Mechanically tunable Schottky diodes based on silicon microstructure arrays via flexoelectricity
Kailu Wang, Lingtong Lv, Qianqian Ma, Gongxi Zhang, Shengping Shen
Abstract
Silicon is the most widely used semiconductor material, yet its centrosymmetric crystal structure makes seamless interaction between mechanical stimuli and electronic functionality challenging. Flexoelectricity—an electromechanical coupling inherent in all types of crystals—offers a solution by leveraging strain gradient-induced polarization to modulate electronic behavior. In this study, silicon microfabrication techniques are integrated with flexoelectricity to realize tunable Schottky diodes. Microstructure arrays fabricated on p-type silicon generate substantial strain gradients under macroscopic compression without relying on nanoscale probes.
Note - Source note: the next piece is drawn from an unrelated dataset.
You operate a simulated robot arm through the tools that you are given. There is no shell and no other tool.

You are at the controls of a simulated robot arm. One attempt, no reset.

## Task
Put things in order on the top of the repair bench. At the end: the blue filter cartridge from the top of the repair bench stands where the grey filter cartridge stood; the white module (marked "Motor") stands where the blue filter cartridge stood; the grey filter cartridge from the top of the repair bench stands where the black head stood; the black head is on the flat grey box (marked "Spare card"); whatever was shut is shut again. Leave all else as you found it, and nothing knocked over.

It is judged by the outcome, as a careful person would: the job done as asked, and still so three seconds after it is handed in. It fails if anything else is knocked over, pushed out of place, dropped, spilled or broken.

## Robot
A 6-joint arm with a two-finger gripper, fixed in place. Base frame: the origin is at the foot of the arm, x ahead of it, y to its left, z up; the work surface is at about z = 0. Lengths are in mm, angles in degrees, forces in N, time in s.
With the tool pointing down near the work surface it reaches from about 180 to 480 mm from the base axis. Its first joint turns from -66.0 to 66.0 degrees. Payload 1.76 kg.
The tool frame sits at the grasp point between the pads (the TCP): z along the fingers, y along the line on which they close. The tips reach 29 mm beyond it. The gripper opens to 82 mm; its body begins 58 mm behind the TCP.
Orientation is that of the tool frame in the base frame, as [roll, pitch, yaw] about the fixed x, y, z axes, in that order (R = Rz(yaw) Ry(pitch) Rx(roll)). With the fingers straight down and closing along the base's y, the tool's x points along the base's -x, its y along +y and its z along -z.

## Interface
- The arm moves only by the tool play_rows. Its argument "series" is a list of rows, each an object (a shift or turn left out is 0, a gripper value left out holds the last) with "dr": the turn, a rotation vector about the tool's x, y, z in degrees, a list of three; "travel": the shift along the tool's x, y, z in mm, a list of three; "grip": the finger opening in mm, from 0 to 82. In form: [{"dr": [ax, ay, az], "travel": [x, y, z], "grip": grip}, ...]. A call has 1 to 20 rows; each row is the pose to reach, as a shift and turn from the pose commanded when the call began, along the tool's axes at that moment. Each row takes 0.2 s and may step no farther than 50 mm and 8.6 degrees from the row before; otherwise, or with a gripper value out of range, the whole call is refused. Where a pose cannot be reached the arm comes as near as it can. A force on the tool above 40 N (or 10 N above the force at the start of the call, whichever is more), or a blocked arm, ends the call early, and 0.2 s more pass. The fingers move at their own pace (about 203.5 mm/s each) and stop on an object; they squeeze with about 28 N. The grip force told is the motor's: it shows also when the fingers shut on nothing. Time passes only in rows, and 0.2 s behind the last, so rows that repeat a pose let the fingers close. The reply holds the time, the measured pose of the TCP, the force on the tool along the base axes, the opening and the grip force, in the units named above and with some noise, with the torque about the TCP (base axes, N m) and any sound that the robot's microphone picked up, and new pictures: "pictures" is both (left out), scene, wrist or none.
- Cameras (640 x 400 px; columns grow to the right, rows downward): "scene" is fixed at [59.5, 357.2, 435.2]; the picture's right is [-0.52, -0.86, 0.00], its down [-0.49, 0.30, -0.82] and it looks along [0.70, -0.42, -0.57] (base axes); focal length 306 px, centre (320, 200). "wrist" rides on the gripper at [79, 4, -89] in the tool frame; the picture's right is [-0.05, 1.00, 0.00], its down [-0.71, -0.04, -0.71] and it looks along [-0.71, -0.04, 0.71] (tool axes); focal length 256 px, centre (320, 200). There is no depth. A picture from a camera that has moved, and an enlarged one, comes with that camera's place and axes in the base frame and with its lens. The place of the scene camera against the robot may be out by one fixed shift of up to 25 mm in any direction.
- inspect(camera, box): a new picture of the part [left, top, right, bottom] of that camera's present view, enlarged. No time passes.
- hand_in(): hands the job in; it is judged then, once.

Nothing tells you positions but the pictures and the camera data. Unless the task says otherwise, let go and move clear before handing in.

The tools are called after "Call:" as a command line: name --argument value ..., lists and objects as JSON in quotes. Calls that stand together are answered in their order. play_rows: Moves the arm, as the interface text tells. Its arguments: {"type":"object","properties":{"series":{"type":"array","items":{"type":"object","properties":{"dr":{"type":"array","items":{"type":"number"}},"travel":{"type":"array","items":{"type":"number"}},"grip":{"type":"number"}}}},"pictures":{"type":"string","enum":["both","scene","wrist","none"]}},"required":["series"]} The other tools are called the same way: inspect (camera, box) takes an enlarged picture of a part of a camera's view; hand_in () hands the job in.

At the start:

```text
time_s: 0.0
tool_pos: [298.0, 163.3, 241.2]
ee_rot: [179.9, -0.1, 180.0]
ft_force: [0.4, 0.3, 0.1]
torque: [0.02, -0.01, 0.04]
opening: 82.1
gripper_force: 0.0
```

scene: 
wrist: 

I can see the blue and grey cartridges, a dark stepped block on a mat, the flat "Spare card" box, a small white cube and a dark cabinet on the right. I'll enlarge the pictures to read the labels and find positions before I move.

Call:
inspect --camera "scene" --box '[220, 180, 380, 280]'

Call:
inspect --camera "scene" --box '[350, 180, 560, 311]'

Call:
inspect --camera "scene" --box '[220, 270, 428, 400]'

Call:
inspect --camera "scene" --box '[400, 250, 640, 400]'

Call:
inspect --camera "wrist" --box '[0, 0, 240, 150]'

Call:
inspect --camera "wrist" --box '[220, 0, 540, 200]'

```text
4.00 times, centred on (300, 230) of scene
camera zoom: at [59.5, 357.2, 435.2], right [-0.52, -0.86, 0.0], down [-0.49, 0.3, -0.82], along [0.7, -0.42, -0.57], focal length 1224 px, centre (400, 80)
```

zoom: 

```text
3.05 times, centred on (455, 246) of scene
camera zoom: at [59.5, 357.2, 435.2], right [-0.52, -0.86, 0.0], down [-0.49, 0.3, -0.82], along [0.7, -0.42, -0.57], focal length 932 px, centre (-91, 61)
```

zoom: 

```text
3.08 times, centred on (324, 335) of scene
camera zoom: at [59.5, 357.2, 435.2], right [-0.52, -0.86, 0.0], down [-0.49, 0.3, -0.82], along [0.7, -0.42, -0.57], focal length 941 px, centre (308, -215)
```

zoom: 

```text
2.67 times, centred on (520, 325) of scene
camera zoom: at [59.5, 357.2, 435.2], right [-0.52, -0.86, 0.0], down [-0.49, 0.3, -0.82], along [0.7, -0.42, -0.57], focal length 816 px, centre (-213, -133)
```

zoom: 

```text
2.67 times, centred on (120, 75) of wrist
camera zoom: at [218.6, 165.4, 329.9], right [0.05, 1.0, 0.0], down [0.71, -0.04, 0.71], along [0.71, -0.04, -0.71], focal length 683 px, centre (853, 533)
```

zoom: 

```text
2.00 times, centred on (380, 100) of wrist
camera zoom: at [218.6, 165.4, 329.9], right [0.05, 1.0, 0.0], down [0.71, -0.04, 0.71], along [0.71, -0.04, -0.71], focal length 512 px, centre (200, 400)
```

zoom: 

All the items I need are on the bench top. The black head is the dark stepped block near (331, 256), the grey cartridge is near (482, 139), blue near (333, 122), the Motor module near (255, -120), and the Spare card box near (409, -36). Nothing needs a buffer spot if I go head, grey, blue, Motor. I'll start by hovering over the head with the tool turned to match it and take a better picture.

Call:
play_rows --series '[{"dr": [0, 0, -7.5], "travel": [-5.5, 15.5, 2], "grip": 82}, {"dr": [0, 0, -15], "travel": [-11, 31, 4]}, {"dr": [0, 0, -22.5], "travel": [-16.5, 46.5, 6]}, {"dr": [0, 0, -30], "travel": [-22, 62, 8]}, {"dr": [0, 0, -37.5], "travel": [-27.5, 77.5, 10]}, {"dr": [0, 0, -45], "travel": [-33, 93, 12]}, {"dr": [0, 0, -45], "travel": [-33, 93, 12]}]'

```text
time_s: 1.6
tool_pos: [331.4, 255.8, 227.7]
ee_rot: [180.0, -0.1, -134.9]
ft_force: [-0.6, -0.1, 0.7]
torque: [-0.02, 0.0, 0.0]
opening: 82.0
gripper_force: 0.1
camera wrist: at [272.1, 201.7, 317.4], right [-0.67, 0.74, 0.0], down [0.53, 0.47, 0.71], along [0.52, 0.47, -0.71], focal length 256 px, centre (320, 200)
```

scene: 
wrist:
The strain gradients induce polarization at the metal–semiconductor interface, modulating the Schottky barrier height and thereby enabling mechanical tuning of the diode's electrical properties. The results herein demonstrate that macroscopic loading can effectively regulate the current–voltage (I–V) characteristics. This work bridges the gap between the flexoelectric effect and practical semiconductor applications, paving the way for next-generation smart materials and adaptive electronic devices.